TEXT EXCERPT

===============

Clinical trial of world’s smallest deep brain stimulation device hits headlines

A trial of a new miniaturised deep brain stimulation (DBS) device, being carried out at Southmead Hospital in Bristol, aims to make improvements to existing surgery.

The study will trial the new device to see if it can shorten and simplify DBS surgery, which could see it made available to more people with Parkinson's.

What is deep brain stimulation?

Deep brain stimulation (DBS) is a type of surgery that has become a mainstream treatment for people with Parkinson's, since it first became available in 1995. DBS improves movement symptoms by delivering electrical impulses directly to targeted areas deep within the brain. 

In many cases, it's given people with the condition better control of their motor symptoms including tremor, speed of movements and involuntary movements. However, it doesn’t stop or slow the progression of Parkinson's.

Although many people benefit from the procedure, it isn't suitable for everyone with the condition. There are risks and potential complications associated with the treatment.

===============

WHAT IS ASKED
1. Could you quote the text excerpt from "The study will" up to and including "with the treatment."?
2. Supply the part of the text excerpt that comes after its last sentence.

===============

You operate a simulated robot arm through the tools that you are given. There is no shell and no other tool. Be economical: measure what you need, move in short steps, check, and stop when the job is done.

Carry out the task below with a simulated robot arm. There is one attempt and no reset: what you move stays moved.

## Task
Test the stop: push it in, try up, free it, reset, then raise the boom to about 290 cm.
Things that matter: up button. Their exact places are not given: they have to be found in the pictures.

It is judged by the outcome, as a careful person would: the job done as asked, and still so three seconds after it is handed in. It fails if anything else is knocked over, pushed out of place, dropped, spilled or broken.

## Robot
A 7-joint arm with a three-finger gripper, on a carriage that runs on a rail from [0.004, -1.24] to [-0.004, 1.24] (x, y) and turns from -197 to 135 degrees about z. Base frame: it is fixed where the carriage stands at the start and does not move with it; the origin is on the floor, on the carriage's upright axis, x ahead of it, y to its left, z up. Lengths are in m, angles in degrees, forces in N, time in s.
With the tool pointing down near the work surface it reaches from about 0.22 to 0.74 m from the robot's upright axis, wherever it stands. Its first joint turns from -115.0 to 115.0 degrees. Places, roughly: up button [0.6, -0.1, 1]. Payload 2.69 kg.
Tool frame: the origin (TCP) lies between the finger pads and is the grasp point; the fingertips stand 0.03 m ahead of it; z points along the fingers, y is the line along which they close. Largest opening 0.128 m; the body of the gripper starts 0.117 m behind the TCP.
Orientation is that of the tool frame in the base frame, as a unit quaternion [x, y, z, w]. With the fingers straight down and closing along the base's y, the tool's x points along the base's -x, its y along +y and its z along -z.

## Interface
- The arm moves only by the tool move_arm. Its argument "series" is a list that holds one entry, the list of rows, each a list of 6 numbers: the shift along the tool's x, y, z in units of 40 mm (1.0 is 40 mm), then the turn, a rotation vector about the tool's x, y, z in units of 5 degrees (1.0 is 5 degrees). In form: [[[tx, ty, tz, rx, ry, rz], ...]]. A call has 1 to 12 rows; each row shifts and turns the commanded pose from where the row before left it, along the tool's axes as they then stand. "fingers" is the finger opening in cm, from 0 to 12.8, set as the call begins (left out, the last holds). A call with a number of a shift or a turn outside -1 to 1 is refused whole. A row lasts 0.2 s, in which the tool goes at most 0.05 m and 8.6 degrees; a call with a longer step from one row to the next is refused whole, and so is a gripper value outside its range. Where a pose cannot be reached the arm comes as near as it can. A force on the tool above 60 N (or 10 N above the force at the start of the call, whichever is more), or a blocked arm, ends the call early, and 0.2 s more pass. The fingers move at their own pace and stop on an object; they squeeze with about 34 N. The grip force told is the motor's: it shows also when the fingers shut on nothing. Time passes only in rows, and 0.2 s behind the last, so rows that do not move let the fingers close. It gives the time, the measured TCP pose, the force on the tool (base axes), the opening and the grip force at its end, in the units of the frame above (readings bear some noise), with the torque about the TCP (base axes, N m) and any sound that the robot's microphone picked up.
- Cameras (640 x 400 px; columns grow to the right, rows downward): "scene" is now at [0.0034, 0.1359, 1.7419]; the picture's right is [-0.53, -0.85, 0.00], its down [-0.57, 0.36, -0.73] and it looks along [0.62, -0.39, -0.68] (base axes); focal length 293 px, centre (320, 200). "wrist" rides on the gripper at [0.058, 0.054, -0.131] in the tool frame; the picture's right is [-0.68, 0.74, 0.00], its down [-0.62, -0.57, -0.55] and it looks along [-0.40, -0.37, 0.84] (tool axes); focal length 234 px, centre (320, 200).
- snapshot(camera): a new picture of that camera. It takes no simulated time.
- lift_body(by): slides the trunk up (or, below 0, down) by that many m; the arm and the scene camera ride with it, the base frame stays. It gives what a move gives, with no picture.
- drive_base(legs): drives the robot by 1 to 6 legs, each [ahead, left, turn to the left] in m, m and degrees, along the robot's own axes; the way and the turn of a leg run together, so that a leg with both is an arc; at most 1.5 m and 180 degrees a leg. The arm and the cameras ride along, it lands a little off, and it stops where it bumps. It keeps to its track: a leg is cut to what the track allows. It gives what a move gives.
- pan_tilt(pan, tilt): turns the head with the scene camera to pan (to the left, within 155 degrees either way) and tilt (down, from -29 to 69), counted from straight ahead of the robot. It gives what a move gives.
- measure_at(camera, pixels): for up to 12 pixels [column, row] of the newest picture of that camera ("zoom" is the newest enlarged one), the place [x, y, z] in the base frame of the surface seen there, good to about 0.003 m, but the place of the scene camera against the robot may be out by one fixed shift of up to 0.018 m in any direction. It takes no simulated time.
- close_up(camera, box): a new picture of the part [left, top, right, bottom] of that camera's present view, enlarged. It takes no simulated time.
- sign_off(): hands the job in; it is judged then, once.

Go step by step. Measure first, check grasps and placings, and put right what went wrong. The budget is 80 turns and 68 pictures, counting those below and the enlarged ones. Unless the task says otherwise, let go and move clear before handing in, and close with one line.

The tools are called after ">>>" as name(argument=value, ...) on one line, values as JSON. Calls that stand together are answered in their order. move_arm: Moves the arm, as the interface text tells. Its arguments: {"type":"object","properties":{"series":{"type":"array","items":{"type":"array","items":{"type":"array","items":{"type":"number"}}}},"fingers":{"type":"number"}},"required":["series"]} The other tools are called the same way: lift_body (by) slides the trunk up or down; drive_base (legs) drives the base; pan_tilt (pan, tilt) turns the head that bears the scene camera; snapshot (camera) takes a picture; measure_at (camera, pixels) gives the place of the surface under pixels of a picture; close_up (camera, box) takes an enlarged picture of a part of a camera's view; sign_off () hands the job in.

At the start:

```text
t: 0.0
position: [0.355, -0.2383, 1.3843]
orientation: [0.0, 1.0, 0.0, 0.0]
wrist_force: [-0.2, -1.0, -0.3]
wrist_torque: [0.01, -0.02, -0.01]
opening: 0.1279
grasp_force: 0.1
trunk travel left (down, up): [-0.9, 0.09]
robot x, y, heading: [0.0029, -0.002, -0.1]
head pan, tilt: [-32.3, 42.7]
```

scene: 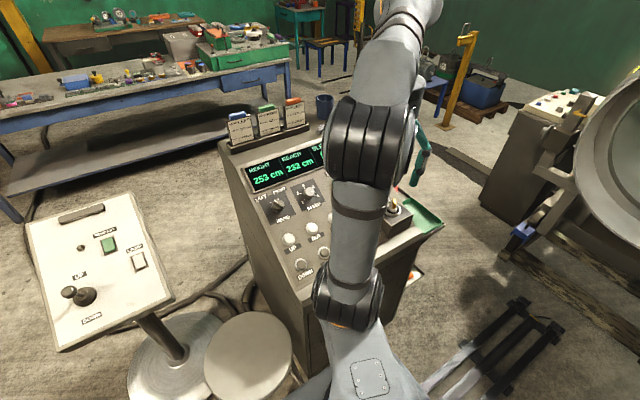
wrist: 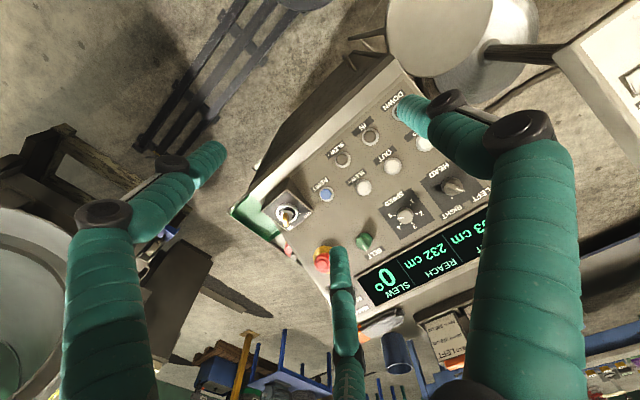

===============

RESPONSES TO THE EXERCISE
1.
The study will trial the new device to see if it can shorten and simplify DBS surgery, which could see it made available to more people with Parkinson's.

What is deep brain stimulation?

Deep brain stimulation (DBS) is a type of surgery that has become a mainstream treatment for people with Parkinson's, since it first became available in 1995. DBS improves movement symptoms by delivering electrical impulses directly to targeted areas deep within the brain. 

In many cases, it's given people with the condition better control of their motor symptoms including tremor, speed of movements and involuntary movements. However, it doesn’t stop or slow the progression of Parkinson's.

Although many people benefit from the procedure, it isn't suitable for everyone with the condition. There are risks and potential complications associated with the treatment.

2.
Now, a new study aims to reduce the complications and costs associated with DBS surgery by trialling a new type of device.

In the trial at North Bristol NHS Trust, up to 25 patients will have surgery to implant the new system and will be assessed over a one-year period. The Bristol team have recently shared the story of the first participant to undergo this pioneering surgery.

The world's smallest DBS device

Traditional DBS devices are powered by a pulse generator (a device like a heart pacemaker) that is placed under the skin around the chest or stomach area. This is connected to one or two fine wires that are inserted into specific areas of the brain.

The Picostim™ DBS system, developed by Bioinduction, is the world’s first miniaturised electrical impulse generating pacemaker battery. At about one third of the size of conventional DBS batteries, its small size means it can be implanted directly into the skull, rather than within a pocket under the skin of the chest. 

Being able to place the battery in the skull makes it cosmetically invisible and eliminates the need for extension leads running from the chest, and the tunnelling of these wires under the skin of the neck. 

It is hoped that by using this new system, the procedure to implant a DBS device will be shortened and simplified without reducing the beneficial effects of DBS treatment.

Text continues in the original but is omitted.